Il "senatur" Umberto Bossi giorni fa aveva lanciato la proposta che i magistrati siano eletti dal popolo e aveva aggiunto che "il Veneto avrà i suoi magistrati perché non se ne può più di non avere neppure un magistrato veneto". Le reazioni della magistratura non si sono fatte attendere.

Magistrati eletti dal popolo? Così si calpesta la costituzione e non si garantisce l’indipendenza della magistratura dal potere politico a garanzia dei cittadini. "La Costituzione, su questo punto, va tutelata evitando qualsiasi discriminazione". Afferma il presidente dell’Associazione Nazionale Magistrati Luca Palamara commentando la proposta del leader della lega Nord Umberto Bossi. A Palamara fa eco il segretario dell’associazione Giuseppe Cascini: "L’Italia è un Paese che tutto il mondo guarda con attenzione e rispetto per la capacità che ha avuto la magistratura italiana di contrastare fenomeni come la corruzione della politica, la mafia, il terrorismo e i loro legami con centri di potere più o meno occulti. E questo è stato possibile grazie all’elevato livello di professionalità e di indipendenza dei magistrati italiani. Certamente è difficile immaginare che certe inchieste potessero solo essere avviate in un sistema in cui il pm fosse stato strettamente legato al potere politico".

Per Palamara, la proposta di Bossi "non tiene conto di quanto previsto dalla Costituzione per realizzare la più ampia professionalità e indipendenza della magistratura a garanzia dei cittadini. Cioè - spiega - tramite la previsione di un concorso selettivo e non tramite una elezione popolare che, inevitabilmente, comporterebbe una politicizzazione della nomina e quindi del potere giudiziario". Palamara poi aggiunge: "È vero che ci sono sistemi che prevedono l’elezione dei magistrati direttamente dal popolo, come in America per quanto riguarda i P.M. distrettuali, ma deve considerarsi che siamo di fronte a sistemi completamente diversi da quello nostro e che di conseguenza rendono impossibile prendere singoli pezzi di un sistema e trasportarli in un altro". In questo modo, secondo il presidente dell’Anm "inevitabilmente avremmo un pubblico ministero espressione di una singola parte e quindi quella garanzia di indipendenza andrebbe persa. La funzione giudiziaria non può dipendere dalla provenienza regionale di un magistrato".

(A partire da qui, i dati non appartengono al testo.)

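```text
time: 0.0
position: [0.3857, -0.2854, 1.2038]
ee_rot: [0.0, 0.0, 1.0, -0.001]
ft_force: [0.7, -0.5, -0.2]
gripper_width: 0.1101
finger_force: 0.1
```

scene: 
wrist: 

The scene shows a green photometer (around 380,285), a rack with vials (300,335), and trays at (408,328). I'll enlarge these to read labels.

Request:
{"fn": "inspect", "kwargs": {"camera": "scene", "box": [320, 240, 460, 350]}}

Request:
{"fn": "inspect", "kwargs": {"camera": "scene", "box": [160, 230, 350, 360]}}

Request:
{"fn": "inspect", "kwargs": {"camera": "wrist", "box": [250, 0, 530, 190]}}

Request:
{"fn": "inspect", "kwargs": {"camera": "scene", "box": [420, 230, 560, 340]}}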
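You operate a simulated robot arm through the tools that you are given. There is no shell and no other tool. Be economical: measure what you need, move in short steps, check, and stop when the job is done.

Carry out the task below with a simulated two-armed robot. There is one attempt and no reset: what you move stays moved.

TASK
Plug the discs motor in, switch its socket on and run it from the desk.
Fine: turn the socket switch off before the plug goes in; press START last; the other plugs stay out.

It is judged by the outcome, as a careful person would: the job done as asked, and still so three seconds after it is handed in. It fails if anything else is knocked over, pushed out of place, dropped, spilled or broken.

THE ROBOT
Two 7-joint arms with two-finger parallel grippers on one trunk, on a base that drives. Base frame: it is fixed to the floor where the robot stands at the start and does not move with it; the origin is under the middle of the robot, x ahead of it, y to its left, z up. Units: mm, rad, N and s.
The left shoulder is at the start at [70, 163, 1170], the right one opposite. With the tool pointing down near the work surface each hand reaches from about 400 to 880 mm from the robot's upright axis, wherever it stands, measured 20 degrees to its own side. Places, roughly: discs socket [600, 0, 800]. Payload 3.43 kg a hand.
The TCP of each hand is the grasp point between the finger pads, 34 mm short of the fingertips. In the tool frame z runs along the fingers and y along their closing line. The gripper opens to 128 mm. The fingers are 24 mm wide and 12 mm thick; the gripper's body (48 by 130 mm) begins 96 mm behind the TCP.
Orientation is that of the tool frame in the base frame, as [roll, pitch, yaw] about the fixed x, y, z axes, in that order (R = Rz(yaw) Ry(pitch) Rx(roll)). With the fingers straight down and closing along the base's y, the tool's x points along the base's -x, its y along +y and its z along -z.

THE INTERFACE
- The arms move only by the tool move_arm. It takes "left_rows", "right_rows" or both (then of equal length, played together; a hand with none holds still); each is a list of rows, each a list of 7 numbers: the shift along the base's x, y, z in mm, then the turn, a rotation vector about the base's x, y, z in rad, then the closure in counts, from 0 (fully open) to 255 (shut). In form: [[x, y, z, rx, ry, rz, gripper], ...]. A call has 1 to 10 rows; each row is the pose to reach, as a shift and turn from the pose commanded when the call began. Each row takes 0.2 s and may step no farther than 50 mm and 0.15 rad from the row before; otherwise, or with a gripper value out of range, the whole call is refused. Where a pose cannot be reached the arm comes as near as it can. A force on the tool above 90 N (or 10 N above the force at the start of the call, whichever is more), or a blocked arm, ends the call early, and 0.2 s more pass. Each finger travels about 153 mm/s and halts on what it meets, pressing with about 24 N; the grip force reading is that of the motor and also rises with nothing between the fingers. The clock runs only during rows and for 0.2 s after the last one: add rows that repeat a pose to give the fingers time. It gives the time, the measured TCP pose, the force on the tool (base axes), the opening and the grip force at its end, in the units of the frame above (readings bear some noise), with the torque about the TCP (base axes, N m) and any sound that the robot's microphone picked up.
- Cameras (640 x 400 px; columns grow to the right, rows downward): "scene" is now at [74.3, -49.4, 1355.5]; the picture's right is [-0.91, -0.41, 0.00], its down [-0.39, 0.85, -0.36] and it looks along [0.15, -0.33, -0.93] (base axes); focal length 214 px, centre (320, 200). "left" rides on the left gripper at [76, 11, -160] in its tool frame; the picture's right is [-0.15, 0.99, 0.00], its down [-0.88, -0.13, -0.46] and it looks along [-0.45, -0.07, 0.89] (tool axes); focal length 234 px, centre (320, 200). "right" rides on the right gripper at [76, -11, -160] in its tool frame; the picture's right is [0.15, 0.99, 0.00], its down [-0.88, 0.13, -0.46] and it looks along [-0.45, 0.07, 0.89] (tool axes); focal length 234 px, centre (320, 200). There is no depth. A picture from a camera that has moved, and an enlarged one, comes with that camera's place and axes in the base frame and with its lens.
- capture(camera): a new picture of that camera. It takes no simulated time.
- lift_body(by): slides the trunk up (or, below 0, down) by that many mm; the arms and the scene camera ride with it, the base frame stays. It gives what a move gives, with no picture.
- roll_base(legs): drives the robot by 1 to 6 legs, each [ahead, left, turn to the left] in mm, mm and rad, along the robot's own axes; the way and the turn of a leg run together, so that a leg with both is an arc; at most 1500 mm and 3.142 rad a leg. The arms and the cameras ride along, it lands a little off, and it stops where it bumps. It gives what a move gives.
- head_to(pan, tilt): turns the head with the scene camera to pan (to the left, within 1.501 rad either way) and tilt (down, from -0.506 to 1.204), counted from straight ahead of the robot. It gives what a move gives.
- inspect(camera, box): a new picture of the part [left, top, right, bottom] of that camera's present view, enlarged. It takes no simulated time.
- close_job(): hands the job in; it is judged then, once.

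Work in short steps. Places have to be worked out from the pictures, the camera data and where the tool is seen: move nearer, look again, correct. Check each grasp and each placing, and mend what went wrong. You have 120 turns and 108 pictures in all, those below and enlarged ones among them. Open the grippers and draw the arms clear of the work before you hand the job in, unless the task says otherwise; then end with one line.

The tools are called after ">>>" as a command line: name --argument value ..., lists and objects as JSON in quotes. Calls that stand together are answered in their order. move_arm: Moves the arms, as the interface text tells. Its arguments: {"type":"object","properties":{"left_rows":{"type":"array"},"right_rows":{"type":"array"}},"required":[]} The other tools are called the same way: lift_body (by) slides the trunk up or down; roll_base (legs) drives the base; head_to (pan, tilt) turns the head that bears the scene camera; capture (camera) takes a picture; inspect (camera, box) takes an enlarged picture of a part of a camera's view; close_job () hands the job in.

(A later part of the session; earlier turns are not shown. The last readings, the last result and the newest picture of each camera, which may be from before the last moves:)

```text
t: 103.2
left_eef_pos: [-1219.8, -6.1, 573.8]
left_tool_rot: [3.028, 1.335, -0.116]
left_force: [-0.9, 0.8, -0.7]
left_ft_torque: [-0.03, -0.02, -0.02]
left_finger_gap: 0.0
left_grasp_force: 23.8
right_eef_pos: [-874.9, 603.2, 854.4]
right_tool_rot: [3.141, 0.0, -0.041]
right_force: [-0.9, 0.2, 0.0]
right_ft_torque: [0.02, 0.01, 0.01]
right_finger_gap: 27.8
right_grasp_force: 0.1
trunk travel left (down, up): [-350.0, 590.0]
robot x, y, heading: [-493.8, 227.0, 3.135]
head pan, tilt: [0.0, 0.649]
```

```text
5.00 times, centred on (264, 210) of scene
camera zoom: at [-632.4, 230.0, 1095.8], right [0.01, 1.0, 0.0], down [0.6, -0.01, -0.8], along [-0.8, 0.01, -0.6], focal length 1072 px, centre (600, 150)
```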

Per Giuseppe Cascini: "il sistema di accesso in magistratura attraverso la selezione di un pubblico concorso, come disciplinato dalla Costituzione, è un sistema che ha garantito professionalità, autonomia e indipendenza dei magistrati italiani. Già questo dovrebbe essere sufficiente per mantenere questo sistema. Se poi si pensa al funzionamento in concreto di quelle pubbliche amministrazioni la cui nomina è espressione della politica, risulta evidente che difficilmente si potrebbero avere miglioramenti con un sistema elettivo".

Con L’Anm anche il partito democratico: La proposta di eleggere i pubblici ministeri è "stravagante e completamente inaccettabile", afferma il responsabile Giustizia, Lanfranco Tenaglia. "La nostra Costituzione - aggiunge l’esponente democratico - impone che il pm sia autonomo ed indipendente, cosa che stride completamente con l`elezione che vedrebbe il pm espressione di una parte politica. Altro che parità tra accusa e difesa, il pm eletto - avverte Tenaglia - sarebbe espressione di parte e non tutela dell`interesse dei cittadini ad avere un giudizio equo e paritario. Si tratta dell’ennesimo attacco ai principi costituzionali e all’equilibrio dei poteri dalla Costituzione repubblicana".

La questione sull’eleggibilità dei giudici venne portata alla ribalta già a gennaio scorso da un sondaggio pubblicato dal settimanale Panorama, secondo il quale al 63 per cento degli italiani piacerebbe eleggere i giudici. L’obiettivo sarebbe possibile con una legge ordinaria. Si tratta di un’ipotesi "all’interno delle norme costituzionali" che fa riferimento all’articolo 106 della Costituzione. Il secondo comma (l’articolo rientra tra quelli che si occupano della magistratura) dice espressamente: "La legge sull’ordinamento giudiziario può ammettere la nomina, anche elettiva, di magistrati onorari per tutte le funzioni attribuite a giudici singoli". In pratica, i giudici che decidono "da soli" (quelli che non fanno parte di un collegio) potrebbero essere sostituiti con magistrati onorari e questi, a loro volta, potrebbero essere nominati attraverso elezioni.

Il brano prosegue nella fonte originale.